SOURCE MATERIAL:
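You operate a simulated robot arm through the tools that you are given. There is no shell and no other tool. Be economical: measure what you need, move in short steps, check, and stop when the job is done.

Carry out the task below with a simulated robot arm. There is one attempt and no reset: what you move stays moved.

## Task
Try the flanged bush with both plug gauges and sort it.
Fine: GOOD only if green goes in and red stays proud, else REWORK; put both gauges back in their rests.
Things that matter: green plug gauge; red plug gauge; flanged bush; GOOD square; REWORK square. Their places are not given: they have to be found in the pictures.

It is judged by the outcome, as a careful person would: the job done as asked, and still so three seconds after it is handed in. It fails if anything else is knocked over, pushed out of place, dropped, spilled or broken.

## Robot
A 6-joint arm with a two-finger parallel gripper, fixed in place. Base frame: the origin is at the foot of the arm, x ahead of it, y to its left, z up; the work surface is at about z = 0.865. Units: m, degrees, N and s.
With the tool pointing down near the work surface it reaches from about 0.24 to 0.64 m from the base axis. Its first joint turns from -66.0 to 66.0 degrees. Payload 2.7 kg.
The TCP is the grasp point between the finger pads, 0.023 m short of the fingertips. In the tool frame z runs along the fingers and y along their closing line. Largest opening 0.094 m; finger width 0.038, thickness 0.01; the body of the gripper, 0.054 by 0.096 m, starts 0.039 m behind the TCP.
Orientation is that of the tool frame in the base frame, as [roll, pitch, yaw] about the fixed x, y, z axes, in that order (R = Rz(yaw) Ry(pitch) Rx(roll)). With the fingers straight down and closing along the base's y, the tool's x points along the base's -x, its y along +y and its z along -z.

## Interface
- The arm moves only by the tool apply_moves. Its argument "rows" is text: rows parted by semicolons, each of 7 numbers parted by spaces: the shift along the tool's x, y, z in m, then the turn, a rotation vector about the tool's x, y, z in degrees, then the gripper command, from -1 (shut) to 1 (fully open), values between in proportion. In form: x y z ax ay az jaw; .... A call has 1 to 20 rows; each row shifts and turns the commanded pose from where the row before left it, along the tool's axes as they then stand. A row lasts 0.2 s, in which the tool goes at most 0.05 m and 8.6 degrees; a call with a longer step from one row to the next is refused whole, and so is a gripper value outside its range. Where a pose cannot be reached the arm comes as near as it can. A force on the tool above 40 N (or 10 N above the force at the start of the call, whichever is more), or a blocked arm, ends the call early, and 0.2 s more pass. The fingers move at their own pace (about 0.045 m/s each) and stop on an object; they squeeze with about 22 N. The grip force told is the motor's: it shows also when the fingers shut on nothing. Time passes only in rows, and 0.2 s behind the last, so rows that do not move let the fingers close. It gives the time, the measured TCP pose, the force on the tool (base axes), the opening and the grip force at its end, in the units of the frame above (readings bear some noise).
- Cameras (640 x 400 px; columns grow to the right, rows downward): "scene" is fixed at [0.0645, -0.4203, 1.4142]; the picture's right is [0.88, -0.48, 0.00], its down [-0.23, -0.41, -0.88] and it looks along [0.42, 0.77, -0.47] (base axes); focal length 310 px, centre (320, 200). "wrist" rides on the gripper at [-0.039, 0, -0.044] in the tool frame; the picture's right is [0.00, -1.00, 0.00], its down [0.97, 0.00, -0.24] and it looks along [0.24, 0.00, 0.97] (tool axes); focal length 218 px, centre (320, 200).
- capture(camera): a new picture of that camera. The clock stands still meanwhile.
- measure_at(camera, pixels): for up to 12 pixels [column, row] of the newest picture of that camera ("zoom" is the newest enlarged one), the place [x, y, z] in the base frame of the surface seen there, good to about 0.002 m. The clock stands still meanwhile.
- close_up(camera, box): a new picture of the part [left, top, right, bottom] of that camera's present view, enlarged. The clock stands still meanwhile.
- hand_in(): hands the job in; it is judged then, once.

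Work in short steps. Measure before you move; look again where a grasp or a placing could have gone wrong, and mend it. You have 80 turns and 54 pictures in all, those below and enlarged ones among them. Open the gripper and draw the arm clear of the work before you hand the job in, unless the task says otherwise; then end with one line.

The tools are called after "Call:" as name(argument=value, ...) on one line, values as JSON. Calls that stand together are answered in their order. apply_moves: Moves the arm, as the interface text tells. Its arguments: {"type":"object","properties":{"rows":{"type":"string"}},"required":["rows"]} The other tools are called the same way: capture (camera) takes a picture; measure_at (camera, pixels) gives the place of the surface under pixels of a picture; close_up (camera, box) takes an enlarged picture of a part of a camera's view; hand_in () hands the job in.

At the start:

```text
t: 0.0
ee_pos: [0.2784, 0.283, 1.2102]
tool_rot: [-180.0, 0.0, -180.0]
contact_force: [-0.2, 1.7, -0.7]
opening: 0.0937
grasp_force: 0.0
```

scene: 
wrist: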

THE TASK: Copy each line that holds the word "short".

TASK OUTPUT:
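You operate a simulated robot arm through the tools that you are given. There is no shell and no other tool. Be economical: measure what you need, move in short steps, check, and stop when the job is done.
The TCP is the grasp point between the finger pads, 0.023 m short of the fingertips. In the tool frame z runs along the fingers and y along their closing line. Largest opening 0.094 m; finger width 0.038, thickness 0.01; the body of the gripper, 0.054 by 0.096 m, starts 0.039 m behind the TCP.
Work in short steps. Measure before you move; look again where a grasp or a placing could have gone wrong, and mend it. You have 80 turns and 54 pictures in all, those below and enlarged ones among them. Open the gripper and draw the arm clear of the work before you hand the job in, unless the task says otherwise; then end with one line.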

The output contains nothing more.